The pattern-matching triumph

AI excels at radiology's core task because that task is, at bottom, pattern recognition at scale. A convolutional neural network trained on millions of labelled mammograms can detect subtle calcifications that escape tired human eyes. Studies have repeatedly shown that well-designed algorithms match or exceed average radiologist performance on specific, narrow tasks: diabetic retinopathy screening, lung nodule detection, bone age assessment.

The key word is narrow. These systems do one thing. They do it well. They do it consistently at 3 a.m. on a Sunday when no human wants to be on call. For high-volume screening—the repetitive, exhausting work of sifting through thousands of images to find the handful that matter—AI is genuinely useful.

What the machine cannot see

But radiology is not merely pattern-matching. A skilled radiologist integrates the image with the patient's history, the referring physician's suspicions, the subtle clinical context that never appears in the pixel data. When the algorithm flags an abnormality, it cannot explain why it matters for this particular patient. It cannot recognise that the "nodule" is actually a surgical clip from a procedure documented in a note it has never read.

More troubling, AI systems trained on data from one hospital often perform poorly when deployed at another.

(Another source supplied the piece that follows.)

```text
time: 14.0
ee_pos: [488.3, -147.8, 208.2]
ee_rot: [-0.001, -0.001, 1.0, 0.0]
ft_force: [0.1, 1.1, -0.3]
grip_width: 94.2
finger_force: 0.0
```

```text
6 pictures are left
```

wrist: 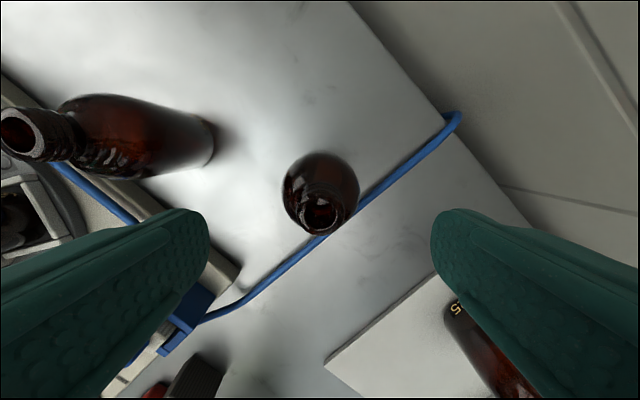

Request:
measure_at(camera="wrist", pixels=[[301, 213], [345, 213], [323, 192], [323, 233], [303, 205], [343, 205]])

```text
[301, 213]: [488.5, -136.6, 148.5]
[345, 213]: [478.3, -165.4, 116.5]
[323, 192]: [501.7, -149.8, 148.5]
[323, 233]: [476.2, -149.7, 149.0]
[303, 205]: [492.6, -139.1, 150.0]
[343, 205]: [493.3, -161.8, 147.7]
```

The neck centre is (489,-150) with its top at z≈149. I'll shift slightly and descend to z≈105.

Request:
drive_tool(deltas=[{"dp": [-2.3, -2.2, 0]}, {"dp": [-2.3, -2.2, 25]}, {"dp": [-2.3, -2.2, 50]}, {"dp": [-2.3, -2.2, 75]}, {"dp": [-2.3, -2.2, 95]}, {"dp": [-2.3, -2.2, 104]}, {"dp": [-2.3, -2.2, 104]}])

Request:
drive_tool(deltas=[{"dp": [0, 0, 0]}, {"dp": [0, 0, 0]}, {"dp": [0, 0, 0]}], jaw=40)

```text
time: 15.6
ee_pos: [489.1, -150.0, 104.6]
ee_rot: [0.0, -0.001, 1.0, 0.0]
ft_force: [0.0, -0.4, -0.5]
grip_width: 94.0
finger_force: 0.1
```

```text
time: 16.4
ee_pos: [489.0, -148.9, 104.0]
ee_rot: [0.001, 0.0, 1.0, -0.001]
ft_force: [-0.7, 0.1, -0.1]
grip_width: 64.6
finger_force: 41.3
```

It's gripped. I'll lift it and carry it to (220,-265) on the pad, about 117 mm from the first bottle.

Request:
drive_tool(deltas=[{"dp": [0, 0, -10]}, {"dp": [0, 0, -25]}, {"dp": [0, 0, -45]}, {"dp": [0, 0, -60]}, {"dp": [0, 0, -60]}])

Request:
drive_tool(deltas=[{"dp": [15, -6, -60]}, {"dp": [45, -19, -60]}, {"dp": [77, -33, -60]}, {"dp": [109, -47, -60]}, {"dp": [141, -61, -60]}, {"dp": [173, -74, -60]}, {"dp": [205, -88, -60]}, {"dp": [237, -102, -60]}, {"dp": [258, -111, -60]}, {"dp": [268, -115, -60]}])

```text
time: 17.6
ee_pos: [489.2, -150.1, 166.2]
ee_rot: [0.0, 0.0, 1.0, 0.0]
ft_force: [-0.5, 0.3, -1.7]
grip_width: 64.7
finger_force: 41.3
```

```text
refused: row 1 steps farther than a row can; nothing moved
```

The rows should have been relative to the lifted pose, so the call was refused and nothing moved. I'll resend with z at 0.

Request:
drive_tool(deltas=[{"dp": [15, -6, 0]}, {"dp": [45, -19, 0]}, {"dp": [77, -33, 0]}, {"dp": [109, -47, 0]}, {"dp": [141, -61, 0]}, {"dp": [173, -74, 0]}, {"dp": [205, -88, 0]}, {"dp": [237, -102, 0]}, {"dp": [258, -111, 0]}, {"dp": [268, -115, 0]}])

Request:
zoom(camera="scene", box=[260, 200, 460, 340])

They learn not just medicine but the idiosyncrasies of specific scanners, patient populations, and imaging protocols. A model that excels on data from a Boston teaching hospital may falter in rural Texas. This brittleness is radiology AI's dirty secret, and it explains why adoption has been slower and messier than early enthusiasts predicted.

The new division of labour

The radiologists who have adapted most successfully treat AI as a colleague with a very specific skill set. The machine handles the drudgery: pre-screening, measurement, flagging obvious cases. The human handles the judgment: integrating context, managing uncertainty, communicating with patients and referring doctors. Rather than replacement, what has emerged is augmentation—though the economic implications remain contested.

Some worry that AI will deskill the profession, creating radiologists who cannot function without algorithmic assistance. Others argue it will free physicians to focus on the genuinely difficult cases where expertise matters most. Both outcomes are probably true, depending on how institutions choose to deploy the technology.

Our take

Radiology's AI experiment offers the clearest lens we have into artificial intelligence's genuine capabilities. The technology is neither the job-killing revolution nor the overhyped disappointment that partisans claim. It is a powerful but brittle tool that excels at narrow tasks and fails at contextual judgment. That description applies to nearly every AI system currently deployed in the real world. The radiologists who have learned to work with these limitations, rather than around them or in denial of them, are showing the rest of us what the human-AI workplace will actually look like.